In its Notice of Allegations issued last week, the NCAA confirmed the gist of Powell's claims that Andre McGee, former director of UofL's men's basketball operations, paid specific women to perform specific acts for specific recruits. The public version of those findings redacts all names but McGee's.

"In other words, they've conducted a preliminary investigation and confirmed certain facts,' Elberger said.

Elberger's federal lawsuit followed more than a week's worth of email and U.S. Mail exchanges with Shunnarah and White, alleging discovery deficiencies regarding their alleged refusal to turn over their clients' income tax returns and a lack of specifics as to which snippets of Powell's book they allege are defamatory.

>> Read the entire complaint

"Your word that you'll discuss the discovery issues is worthless in my opinion," Elberger wrote in an email dated October 18.

On Monday, Shunnarh and White filed their motion in Jefferson Circuit Court to compel defendants' counsel to follow Kentucky's Attorney Code of Conduct.

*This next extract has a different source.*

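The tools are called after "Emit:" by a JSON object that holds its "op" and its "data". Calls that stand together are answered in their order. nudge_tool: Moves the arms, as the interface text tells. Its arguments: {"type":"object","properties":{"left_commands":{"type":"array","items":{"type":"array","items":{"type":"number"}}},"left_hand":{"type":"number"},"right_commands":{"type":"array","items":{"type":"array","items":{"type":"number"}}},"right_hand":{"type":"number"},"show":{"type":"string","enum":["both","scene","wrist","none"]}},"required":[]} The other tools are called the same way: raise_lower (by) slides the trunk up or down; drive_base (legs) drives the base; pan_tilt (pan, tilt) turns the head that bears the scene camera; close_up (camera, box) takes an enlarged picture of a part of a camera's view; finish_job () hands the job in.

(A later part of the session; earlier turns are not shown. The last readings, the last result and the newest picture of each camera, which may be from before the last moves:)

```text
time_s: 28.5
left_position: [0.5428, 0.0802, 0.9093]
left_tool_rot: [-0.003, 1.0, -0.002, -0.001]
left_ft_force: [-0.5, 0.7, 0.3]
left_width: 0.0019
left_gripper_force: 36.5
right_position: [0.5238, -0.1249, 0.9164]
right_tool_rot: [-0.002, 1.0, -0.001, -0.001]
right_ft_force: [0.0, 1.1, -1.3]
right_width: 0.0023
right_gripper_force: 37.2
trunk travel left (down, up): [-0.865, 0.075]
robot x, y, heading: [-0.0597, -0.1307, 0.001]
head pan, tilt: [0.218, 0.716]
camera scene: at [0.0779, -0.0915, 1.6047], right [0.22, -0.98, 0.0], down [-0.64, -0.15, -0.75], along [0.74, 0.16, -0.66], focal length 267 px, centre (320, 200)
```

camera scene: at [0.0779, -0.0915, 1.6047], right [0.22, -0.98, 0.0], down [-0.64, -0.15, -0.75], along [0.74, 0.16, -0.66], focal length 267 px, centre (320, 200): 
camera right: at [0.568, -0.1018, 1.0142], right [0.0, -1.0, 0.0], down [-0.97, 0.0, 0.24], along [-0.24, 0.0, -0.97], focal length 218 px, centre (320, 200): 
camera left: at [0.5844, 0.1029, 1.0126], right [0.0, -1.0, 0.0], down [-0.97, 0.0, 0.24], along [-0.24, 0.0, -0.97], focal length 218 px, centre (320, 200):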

Shunnarah cited a lack of notice in "demand(ing) that the parties conduct and teleconference to discuss the deficiencies TWO DAYS LATER", agreeing to postpone the discussion until October 26 (Wednesday) grudgingly... but only after attacking Plaintiff's counsel."

Shunnarah and White have until November 10 to respond to Elberger's federal claim.

"We have no out-of-court comment on pending matters," Shunnarah told WAVE 3 News via telephone on Monday. "Our filing will speak for itself."